A global sensitivity analysis (GSA) approach based on the theory of active subspaces and Kriging surrogate metamodeling is developed. Three GSA measures, namely the derivative-based global sensitivity measure (DGSM), activity score and Sobol’ total effect indices can be obtained at different steps of the proposed approach. Firstly, by estimating the covariance-like matrix C of response gradients values of DGSM are obtained. Then, the active subspace is identified by using the eigenvalue decomposition of the matrix C and obtained eigenvalues are used to estimate the activity score. In the active subspace, the Kriging model is built by an adaptive process. It is further used for estimation of Sobol’ total effect indices. Several test cases are examined to demonstrate the applicability of the proposed approach. They show how it provides different aspects of information from a single set of model runs.

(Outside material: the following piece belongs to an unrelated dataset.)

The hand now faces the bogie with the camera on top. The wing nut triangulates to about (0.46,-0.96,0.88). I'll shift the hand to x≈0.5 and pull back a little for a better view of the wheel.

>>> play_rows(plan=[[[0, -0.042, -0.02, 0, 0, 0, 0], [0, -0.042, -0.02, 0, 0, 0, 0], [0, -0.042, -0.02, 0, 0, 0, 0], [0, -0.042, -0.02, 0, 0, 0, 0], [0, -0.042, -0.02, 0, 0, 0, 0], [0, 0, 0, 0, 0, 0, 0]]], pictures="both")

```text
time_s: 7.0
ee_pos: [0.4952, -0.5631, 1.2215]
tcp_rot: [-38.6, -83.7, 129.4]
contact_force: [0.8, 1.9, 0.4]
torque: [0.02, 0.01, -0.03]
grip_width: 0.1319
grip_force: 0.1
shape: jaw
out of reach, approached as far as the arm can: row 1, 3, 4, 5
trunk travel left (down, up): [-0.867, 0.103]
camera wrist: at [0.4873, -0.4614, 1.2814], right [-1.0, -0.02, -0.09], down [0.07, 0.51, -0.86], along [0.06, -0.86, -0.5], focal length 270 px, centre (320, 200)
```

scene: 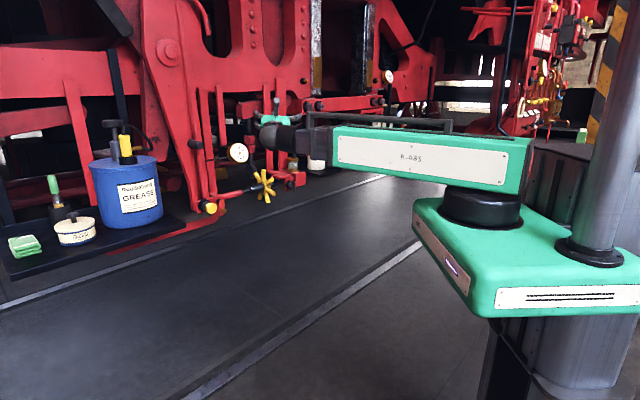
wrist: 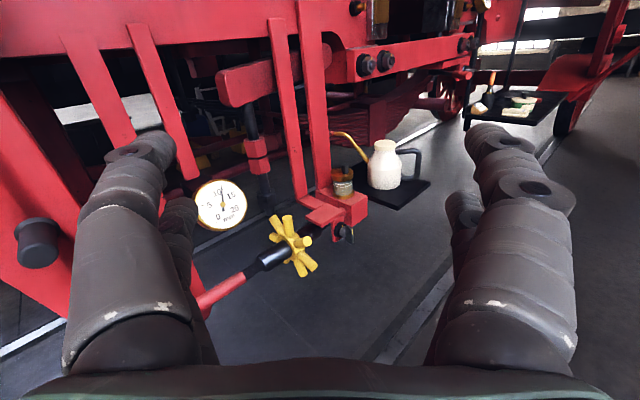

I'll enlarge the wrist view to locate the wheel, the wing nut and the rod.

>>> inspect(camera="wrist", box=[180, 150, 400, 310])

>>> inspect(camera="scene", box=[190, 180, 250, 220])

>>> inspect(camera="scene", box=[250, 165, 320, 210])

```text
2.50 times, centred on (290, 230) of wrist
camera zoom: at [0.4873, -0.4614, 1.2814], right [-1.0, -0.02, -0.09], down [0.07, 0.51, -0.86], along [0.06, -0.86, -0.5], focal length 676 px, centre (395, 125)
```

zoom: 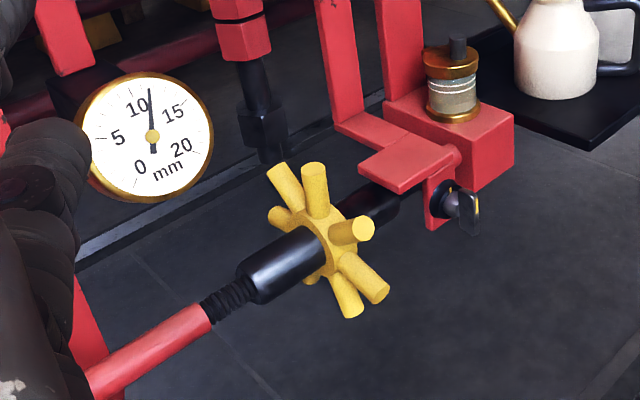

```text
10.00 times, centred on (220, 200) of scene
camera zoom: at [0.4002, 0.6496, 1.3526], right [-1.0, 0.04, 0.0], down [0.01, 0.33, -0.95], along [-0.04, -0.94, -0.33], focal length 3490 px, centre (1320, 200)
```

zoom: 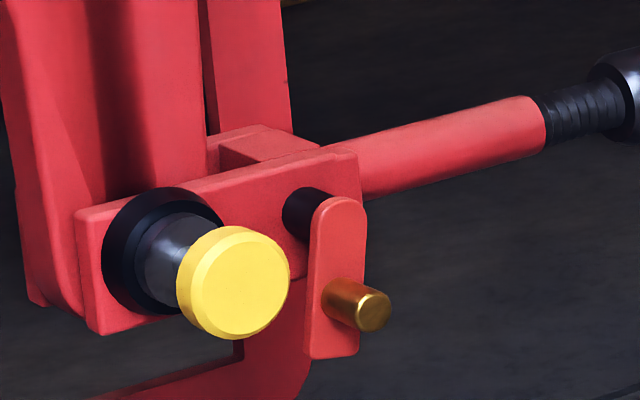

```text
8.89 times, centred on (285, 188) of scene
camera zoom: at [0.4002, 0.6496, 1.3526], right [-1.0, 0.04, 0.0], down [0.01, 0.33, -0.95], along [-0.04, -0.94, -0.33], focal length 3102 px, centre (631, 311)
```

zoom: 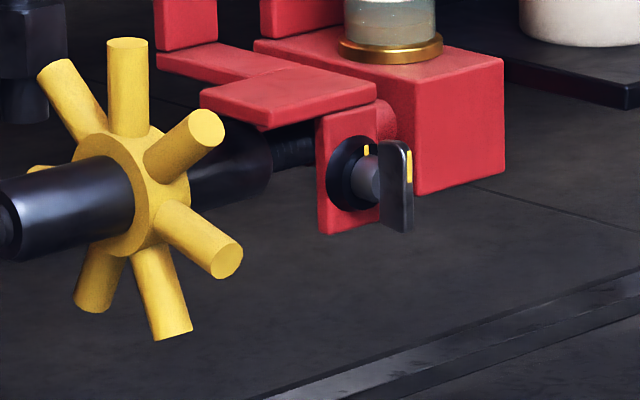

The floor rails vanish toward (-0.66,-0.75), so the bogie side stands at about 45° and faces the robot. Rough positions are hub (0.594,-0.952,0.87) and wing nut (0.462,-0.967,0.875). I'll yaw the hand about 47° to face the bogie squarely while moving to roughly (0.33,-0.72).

The proposed approach is then applied to a radome structure in fiber reinforced composites to find the most significant inputs for its safety.

Suggested Citation

  • Zhou, Changcong & Shi, Zhuangke & Kucherenko, Sergei & Zhao, Haodong, 2022. "A unified approach for global sensitivity analysis based on active subspace and Kriging," Reliability Engineering and System Safety, Elsevier, vol. 217(C).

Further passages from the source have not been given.